Search the listing below for the string "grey" and copy every line where it occurs.

Dataset section
## start

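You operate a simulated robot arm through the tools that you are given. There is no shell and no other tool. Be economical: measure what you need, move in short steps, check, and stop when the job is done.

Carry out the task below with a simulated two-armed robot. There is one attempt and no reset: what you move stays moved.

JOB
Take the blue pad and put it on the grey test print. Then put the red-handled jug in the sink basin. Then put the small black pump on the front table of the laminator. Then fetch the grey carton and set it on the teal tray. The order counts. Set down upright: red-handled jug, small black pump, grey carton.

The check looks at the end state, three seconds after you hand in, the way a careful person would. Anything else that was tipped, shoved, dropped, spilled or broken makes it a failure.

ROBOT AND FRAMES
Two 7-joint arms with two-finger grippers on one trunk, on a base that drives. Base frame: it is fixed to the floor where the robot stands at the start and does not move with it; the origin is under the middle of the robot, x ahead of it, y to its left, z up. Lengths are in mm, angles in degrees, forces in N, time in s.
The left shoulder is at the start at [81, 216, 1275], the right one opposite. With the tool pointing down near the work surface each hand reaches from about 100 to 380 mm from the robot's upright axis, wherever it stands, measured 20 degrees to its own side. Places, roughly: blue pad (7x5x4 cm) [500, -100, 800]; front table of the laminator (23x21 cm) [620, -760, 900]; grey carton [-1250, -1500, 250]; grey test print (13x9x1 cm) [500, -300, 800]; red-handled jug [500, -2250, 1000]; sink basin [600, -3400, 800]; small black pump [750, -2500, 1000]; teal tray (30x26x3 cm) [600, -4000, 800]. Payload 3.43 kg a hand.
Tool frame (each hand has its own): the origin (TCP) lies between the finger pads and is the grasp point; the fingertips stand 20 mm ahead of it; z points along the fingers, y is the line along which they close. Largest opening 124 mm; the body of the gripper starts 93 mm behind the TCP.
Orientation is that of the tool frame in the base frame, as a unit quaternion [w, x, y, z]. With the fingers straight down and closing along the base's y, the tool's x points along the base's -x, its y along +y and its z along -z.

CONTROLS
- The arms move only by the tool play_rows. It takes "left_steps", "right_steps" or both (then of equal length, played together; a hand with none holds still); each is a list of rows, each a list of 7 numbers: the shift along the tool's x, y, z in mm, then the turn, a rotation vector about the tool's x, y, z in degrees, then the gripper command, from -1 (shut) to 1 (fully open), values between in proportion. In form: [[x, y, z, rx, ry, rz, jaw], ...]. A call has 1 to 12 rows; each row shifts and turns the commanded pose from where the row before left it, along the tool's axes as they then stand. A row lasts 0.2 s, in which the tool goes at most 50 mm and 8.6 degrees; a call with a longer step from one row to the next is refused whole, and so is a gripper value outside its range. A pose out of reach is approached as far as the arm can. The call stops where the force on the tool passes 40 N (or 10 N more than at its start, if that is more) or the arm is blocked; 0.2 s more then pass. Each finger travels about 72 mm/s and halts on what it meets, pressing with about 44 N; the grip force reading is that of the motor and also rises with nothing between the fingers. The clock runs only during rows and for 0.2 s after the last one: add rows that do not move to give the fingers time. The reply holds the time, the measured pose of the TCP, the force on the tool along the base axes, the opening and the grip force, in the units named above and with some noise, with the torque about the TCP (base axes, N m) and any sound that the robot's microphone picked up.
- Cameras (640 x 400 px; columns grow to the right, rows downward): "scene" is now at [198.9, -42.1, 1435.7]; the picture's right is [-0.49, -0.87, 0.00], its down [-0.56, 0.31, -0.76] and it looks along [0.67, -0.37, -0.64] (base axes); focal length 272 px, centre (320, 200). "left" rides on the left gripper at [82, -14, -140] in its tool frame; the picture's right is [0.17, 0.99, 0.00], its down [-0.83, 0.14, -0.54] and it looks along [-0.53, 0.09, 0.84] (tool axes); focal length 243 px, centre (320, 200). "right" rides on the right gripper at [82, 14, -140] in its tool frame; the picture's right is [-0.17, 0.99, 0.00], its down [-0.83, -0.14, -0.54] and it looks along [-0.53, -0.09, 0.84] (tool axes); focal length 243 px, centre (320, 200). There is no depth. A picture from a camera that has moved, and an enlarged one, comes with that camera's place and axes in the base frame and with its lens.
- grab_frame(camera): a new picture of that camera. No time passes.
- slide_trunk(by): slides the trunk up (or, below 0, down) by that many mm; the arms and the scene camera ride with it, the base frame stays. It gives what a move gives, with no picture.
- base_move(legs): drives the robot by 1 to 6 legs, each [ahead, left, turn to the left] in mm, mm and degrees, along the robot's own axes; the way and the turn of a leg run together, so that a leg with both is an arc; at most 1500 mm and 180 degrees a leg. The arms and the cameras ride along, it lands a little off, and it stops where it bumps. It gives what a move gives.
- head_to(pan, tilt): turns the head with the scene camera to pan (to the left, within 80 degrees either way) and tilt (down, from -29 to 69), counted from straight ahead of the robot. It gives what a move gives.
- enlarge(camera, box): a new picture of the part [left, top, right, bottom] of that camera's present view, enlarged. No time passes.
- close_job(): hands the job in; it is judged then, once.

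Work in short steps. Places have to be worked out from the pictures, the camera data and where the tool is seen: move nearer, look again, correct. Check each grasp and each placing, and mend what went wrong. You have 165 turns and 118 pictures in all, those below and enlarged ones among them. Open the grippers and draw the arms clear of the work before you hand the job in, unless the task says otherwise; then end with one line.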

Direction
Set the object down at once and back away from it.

## end

Task solution
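Take the blue pad and put it on the grey test print. Then put the red-handled jug in the sink basin. Then put the small black pump on the front table of the laminator. Then fetch the grey carton and set it on the teal tray. The order counts. Set down upright: red-handled jug, small black pump, grey carton.
The left shoulder is at the start at [81, 216, 1275], the right one opposite. With the tool pointing down near the work surface each hand reaches from about 100 to 380 mm from the robot's upright axis, wherever it stands, measured 20 degrees to its own side. Places, roughly: blue pad (7x5x4 cm) [500, -100, 800]; front table of the laminator (23x21 cm) [620, -760, 900]; grey carton [-1250, -1500, 250]; grey test print (13x9x1 cm) [500, -300, 800]; red-handled jug [500, -2250, 1000]; sink basin [600, -3400, 800]; small black pump [750, -2500, 1000]; teal tray (30x26x3 cm) [600, -4000, 800]. Payload 3.43 kg a hand.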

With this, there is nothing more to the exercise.